欧文イタリック07「傾ける文字・傾けない文字」

本シリーズの前回記事「イタリックの傾斜」では傾き具合がもたらす印象の差について書きましたが、今回はひとつのフォントの文字セットの中でどのグリフを傾けるのかについてお話ししたいと思います。

イタリックは横に傾いているデザインが一般的ですが、フォント内の全ての文字が傾いているというわけではありません。フォントに含まれているグリフをひとつひとつ見ていくと正体のままのデザインを保っているグリフもいくつかあることがあります。

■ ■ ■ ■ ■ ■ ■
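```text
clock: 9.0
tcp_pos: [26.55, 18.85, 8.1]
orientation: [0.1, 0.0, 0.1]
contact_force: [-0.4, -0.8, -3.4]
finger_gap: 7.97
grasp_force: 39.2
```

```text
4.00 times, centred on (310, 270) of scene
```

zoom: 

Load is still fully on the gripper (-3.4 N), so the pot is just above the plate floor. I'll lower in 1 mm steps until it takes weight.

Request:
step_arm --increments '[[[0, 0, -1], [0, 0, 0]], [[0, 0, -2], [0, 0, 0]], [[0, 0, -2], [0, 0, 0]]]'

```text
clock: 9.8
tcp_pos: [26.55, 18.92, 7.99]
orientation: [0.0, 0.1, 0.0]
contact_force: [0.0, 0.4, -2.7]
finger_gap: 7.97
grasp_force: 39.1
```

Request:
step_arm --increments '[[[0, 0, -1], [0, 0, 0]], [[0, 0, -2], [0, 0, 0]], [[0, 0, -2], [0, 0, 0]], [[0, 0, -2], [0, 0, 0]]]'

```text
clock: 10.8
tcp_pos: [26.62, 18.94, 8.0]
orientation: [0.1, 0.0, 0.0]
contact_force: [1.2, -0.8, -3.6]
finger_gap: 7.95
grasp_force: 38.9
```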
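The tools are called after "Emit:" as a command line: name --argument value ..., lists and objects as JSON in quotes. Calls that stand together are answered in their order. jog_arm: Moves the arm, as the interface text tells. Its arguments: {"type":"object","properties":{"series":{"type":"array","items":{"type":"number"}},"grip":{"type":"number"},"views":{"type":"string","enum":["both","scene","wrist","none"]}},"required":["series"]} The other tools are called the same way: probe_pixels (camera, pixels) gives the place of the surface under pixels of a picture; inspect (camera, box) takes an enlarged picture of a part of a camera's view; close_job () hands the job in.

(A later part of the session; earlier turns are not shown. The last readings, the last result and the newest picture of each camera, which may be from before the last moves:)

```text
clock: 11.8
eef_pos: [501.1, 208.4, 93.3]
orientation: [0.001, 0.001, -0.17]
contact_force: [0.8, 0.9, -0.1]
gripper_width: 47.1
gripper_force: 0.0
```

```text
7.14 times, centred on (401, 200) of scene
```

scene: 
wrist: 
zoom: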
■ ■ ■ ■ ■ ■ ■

どのグリフを傾けるのかというのはデザイナー個人の判断によるところも大きいです。A-zや数字などの基本的なグリフは傾いていることがほとんどですが、記号類の扱いについては書体によって様々です。数学記号(+=<>)など本文に登場してイタリックで組まれる頻度の低いグリフは傾けない選択をされることが多い印象があります。

会社としてルールを制定し、リリースするフォント全てにおいて傾斜させるグリフを揃えているところもある一方で、書体の用途によって柔軟に対応している会社もあります。フォント販売サイトのプレビューなどで色々な文字を入力して、書体ごとの違いを見てみるのも面白いかもしれません。